There's an argument currently going on among some elements of the Deaf blogosphere about whether or not Deaf people creating video logs (vlogs) in ASL ought to subtitle their films in English. I tried finding one to link to, because the topic was interesting to me, but most of the blogposts online seem like grandstanding without much true, focused, on-point discussion: irrelevant. Most of what you'll see here is personal opinion, but I tried to explain why I have this opinion.
I would like to see all videos in one language be subtitled in every other language, but I know this is not the case and probably will never be the case (unless we get a Babel Fish, or a Universal Translator from Star Trek. One can only dream... and wonder if, with a Babel Fish, a Deaf person would be able to instanteously lipread any individual and continue to be happily Deaf?)
Not too many Spanish T.V. programs have subtitles in English. They have subtitles in written Spanish, which is encouraging, but doesn't advance us much.
Most translation websites don't consider ASL or signed languages at all, only spoken languages. (An exception to the English to ASL translation service was TESSA, an avatar unfortunately limited to the language of the British postal service. Moreover, some T.V. programs don't have captioning or subtitles, a result of mixed efforts at government enforcement and elimination of captioning requirements in the form of "relief." Nearly all online services still don't have subtitling available in English. They claim frustration at the high cost and time involved - although Deaf bloggers themselves have proven the cost is far lower than they claim! (Of course, who knows what they charge in L.A.?) In fact, representatives from our community are begging Presidential candidates to caption their videos! (Interestingly, a look at Project ReadOn shows that while Democratic candidates have set up captioned videos, Republican candidates have yet to do so.)

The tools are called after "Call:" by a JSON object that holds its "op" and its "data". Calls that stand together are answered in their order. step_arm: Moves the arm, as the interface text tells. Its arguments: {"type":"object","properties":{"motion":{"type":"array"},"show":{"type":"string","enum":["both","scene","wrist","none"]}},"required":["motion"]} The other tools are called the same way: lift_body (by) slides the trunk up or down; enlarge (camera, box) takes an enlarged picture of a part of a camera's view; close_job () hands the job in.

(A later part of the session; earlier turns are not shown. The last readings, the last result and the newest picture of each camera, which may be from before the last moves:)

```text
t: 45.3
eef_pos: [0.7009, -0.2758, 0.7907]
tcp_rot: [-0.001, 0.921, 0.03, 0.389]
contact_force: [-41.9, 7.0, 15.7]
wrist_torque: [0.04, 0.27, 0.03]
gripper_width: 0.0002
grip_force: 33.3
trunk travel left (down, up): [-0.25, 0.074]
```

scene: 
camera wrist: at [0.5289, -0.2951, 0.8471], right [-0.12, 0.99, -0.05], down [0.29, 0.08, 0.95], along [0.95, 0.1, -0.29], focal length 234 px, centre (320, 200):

So, based on this evidence, there is no a priori reason for Deaf people to subtitle their own videos. Why? The people who have the money to do it don't want to spend that cash on us. Who do we owe, exactly? The Corporation for Public Broadcasting? There has been no agreement with hearing people, cool as that might be. ("We here sitting at this treaty make this pledge that every video in this great land of America will hereby be subtitled and made accessible by its people to all peoples in our great American quest for unity as we walk our individual paths to fulfillment...") So, yes, in a way, it's true: forcing Deaf people to do this would be oppression, because nobody else has to.
There might, however, be a reason to decide to do this, as a community, for the future. We need to ask ourselves: is that dream a future we want? If so, being the people who see the attractiveness of the destination, we might just have to be the ones to light the way. But if we as a community agree this is a good idea, then those who agree can't just stand around and lambast the rest of the community for not agreeing with their high-minded ideals. We have to provide pathways to help people deal with inevitable problems in language, translation and idiom. I'm sure every blogger posting on the Web wants to reach as wide an audience as possible! But they want to do it while looking good, also, and that requires training and support, much of which is far more easily available to hearing bloggers.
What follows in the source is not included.